In the United States, one often seeks to find an answer to the question: Why can't the naive Bush critics understand that we must get rid of [Iraqi President] Saddam Hussein? In Europe, instead, one hears the basic question: Why can't the United States understand that the victims and the risks involved in an attack are too great? …

Jordan Times
The Arab position on Iraq
AMMAN, Jordan The discussion of the Arab foreign ministers in Cairo about an emergency Arab summit is welcome, although one has to wonder why it is only now, after the storm clouds of war have been looming over the region for months, that there was realization that an emergency exists.
In order to make a difference, the Arab League must adopt a clear position that war is the wrong answer to the Iraqi situation, whether or not the United Nations, under coercion and influence, passes another resolution authorizing it.

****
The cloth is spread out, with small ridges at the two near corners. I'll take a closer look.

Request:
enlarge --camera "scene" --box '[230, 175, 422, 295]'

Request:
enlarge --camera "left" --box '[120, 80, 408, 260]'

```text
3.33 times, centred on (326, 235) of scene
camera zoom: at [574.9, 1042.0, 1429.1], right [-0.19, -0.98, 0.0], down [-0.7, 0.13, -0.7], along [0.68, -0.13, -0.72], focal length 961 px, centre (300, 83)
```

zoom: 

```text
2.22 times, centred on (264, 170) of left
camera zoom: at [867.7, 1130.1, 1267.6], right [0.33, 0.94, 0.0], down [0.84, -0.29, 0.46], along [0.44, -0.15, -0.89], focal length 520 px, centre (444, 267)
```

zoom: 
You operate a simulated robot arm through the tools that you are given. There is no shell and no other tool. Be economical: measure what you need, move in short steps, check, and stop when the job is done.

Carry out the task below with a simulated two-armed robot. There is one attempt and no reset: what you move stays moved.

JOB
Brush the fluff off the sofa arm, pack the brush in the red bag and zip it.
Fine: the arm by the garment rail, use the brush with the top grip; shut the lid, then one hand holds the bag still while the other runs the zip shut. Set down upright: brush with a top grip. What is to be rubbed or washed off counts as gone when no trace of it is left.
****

To maintain its credibility, the Arab League will have to address those who wonder why countries which are farther away and have less at stake than the Arabs collectively in preventing a war have so far been the most visible and active in trying to stop it, while the Arab nation seems to be sitting on the sidelines. …

Asahi Shimbun
Against war on Iraq
TOKYO An unprecedented groundswell of opposition to a war against Iraq at the initiative of the United States has been building all over the world.
The unfortunate reality of the world since September 11 is that a rift of understanding has widened between the United States and the rest of the world in terms of assessing the terrorist threat and deciding what kind of alliance should be formed to counter it. This gap in understanding is symbolized by the current chasm separating the United States and European nations.
If the United States were to go to war against Iraq under the present conditions, the world will be divided in many ways. Citizens opposed to war with Iraq would be pitted against their governments for conducting such a war. "Old Europe," fearing war, would confront the "new continent," which looks at such a war with optimism. And the Muslim world would be pitted against the Christian world.
The earnest challenge for the international community is to eliminate the threat of weapons of mass destruction without resorting to war. That challenge can be met. …
We believe war against Iraq can only be characterized as unjustified and against the interests of the United States.